Native Extensions Support

CPython provides a native extensions API for writing Python extensions in C/C++. GraalPy provides experimental support for this API, which allows many packages like NumPy and PyTorch to work well for many use cases. The support extends only to the API, not the binary interface (ABI), so extensions built for CPython are not binary compatible with GraalPy. Packages that use the native API must be built and installed with GraalPy, and the prebuilt wheels for CPython from pypi.org cannot be used. For best results, it is crucial that you only use the pip command that comes preinstalled in GraalPy virtualenvs to install packages. The version of pip shipped with GraalPy applies additional patches to packages upon installation to fix known compatibility issues and it is preconfigured to use an additional repository from graalvm.org where we publish a selection of prebuilt wheels for GraalPy.
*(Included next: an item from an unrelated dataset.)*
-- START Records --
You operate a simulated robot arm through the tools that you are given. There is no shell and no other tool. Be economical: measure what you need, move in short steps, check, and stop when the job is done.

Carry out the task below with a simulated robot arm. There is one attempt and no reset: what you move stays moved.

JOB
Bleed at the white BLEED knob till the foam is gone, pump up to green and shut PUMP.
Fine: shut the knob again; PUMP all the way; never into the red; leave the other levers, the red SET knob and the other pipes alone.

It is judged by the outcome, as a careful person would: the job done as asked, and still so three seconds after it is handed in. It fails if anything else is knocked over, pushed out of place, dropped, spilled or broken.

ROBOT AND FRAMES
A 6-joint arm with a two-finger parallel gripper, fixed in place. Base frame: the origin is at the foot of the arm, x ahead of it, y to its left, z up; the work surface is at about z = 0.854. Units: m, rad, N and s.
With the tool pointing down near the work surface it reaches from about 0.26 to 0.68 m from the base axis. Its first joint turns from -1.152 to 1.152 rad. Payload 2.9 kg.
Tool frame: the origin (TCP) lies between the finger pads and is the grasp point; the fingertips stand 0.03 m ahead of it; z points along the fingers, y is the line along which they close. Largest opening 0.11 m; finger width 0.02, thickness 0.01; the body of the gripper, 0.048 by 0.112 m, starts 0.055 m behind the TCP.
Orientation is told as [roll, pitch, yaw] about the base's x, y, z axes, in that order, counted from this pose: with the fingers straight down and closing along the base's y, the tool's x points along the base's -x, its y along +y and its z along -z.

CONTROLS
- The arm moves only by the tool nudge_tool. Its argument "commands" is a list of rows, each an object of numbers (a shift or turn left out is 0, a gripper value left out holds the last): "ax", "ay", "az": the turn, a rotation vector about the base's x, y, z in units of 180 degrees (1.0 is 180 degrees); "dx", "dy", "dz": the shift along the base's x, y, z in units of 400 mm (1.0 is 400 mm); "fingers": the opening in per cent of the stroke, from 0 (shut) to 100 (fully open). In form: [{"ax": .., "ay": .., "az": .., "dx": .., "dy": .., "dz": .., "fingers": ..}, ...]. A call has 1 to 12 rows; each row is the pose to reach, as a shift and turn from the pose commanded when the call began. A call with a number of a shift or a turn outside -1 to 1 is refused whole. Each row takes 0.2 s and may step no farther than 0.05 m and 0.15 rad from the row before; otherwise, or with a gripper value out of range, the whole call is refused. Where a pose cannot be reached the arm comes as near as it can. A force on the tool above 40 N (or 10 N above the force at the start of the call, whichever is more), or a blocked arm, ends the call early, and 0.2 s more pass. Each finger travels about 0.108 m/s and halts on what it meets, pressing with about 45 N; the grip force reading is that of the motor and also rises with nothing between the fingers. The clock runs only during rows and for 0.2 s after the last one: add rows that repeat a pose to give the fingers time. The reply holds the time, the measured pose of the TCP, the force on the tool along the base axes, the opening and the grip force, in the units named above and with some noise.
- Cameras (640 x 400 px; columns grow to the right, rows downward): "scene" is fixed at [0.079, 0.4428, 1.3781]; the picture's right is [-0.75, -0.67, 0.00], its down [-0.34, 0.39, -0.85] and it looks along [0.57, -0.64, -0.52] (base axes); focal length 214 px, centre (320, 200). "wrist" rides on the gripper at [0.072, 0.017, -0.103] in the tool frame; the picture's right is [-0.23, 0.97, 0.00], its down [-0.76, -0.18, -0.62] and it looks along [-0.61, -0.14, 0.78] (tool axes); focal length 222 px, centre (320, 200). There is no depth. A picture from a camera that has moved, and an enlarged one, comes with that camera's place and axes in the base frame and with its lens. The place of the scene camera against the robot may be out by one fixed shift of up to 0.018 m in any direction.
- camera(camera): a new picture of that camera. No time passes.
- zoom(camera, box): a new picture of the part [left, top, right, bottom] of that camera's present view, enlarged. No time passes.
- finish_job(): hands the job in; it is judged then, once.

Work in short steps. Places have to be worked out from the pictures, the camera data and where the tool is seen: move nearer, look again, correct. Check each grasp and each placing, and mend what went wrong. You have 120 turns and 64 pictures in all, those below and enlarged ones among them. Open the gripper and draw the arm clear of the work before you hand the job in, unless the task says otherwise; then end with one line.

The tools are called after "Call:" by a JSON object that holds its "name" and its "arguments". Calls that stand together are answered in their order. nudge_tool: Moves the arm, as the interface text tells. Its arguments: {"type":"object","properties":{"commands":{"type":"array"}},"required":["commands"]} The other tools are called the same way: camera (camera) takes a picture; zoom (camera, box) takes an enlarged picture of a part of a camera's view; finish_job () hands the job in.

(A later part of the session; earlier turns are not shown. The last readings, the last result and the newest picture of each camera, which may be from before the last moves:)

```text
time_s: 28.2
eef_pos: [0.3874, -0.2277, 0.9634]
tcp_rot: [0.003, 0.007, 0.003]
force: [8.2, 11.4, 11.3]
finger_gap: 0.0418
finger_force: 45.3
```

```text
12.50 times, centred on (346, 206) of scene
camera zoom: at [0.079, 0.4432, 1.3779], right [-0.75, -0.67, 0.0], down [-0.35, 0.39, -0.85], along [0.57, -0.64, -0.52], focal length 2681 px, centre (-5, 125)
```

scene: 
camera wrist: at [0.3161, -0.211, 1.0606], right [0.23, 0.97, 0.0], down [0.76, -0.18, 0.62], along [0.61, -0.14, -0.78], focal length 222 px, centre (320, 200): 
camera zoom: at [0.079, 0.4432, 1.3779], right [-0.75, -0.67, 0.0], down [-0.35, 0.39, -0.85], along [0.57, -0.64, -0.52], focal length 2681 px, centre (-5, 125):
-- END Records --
Please do not update pip or use alternative tools such as uv.

Embedding limitations #

Python native extensions run by default as native binaries, with full access to the underlying system. Native code is not sandboxed and can circumvent any protections Truffle or the JVM may provide, up to and including aborting the entire process. Native data structures are not subject to the Java GC and the combination of them with Java data structures may lead to memory leaks. Native libraries generally cannot be loaded multiple times into the same process, and they may contain global state that cannot be safely reset. Thus, it is not possible to create multiple GraalPy contexts that access native modules within the same JVM. This includes the case when you create a context, close it, and then create another context. The second context will not be able to access native extensions.